--- What needs to be done ---
Show all lines of the listing that hold the word "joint".

┌─ Given information

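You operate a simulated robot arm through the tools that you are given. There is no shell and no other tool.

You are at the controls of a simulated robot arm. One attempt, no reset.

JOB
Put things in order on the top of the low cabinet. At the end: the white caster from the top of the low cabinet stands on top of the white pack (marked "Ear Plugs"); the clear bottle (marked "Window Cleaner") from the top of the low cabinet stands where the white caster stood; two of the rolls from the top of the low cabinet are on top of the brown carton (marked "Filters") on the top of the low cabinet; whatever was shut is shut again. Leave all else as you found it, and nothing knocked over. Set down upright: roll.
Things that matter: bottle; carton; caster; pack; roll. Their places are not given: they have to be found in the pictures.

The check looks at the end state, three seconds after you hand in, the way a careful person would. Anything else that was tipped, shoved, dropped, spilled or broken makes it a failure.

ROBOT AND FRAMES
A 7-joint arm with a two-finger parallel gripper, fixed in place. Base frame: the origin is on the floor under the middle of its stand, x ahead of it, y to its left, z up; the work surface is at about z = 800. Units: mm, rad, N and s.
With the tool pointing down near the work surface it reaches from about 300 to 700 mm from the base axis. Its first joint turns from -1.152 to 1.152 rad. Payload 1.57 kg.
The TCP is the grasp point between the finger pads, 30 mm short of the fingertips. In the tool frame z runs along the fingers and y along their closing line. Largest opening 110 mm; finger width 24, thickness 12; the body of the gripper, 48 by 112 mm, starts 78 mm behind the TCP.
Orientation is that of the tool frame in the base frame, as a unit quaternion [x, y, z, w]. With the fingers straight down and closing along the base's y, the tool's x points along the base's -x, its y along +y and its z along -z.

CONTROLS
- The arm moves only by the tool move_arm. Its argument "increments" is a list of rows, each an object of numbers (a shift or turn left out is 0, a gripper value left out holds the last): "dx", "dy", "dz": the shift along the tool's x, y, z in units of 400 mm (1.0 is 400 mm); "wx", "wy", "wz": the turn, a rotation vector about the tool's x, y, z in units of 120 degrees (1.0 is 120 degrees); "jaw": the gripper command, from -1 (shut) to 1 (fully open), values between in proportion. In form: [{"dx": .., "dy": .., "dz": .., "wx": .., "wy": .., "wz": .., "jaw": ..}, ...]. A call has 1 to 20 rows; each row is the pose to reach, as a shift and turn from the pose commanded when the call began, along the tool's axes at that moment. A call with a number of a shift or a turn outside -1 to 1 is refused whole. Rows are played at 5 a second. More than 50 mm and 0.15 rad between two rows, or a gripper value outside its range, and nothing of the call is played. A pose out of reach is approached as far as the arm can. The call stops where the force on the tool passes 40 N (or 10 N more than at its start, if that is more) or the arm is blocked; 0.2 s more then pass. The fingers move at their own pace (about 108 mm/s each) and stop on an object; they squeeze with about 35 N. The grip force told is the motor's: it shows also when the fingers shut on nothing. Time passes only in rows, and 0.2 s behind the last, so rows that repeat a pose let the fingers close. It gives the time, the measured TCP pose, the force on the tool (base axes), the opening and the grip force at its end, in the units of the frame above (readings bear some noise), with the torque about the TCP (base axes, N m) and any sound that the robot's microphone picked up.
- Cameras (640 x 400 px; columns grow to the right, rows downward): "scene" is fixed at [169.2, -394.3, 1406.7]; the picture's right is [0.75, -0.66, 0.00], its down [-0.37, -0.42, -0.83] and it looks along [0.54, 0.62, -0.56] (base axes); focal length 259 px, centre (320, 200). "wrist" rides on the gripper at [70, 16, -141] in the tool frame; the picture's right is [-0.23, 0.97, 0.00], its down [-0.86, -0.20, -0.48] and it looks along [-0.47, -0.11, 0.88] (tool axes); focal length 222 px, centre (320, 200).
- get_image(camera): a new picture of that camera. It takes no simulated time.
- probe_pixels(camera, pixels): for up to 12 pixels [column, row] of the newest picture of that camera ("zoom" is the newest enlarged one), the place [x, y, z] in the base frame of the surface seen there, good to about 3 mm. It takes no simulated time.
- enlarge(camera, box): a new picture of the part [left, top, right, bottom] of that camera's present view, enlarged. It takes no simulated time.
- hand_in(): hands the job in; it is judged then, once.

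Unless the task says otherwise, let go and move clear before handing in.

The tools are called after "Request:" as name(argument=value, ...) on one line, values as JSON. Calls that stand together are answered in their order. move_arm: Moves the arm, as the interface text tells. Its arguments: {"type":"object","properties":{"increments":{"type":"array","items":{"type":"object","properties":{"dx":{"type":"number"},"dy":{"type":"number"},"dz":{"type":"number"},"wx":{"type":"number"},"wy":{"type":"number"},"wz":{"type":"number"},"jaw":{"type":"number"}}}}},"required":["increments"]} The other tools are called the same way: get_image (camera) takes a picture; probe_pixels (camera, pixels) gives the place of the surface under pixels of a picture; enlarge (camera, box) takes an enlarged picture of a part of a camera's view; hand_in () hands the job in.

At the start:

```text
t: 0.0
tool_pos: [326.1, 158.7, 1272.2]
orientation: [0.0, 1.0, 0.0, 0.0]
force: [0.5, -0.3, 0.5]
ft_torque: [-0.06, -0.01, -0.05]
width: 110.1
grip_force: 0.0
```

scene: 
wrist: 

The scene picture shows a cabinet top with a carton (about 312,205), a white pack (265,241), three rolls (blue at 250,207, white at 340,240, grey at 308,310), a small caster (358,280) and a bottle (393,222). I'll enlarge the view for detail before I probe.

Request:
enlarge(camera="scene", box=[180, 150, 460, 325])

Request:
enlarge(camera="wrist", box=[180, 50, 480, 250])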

└─

--- Exercise output ---
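A 7-joint arm with a two-finger parallel gripper, fixed in place. Base frame: the origin is on the floor under the middle of its stand, x ahead of it, y to its left, z up; the work surface is at about z = 800. Units: mm, rad, N and s.
With the tool pointing down near the work surface it reaches from about 300 to 700 mm from the base axis. Its first joint turns from -1.152 to 1.152 rad. Payload 1.57 kg.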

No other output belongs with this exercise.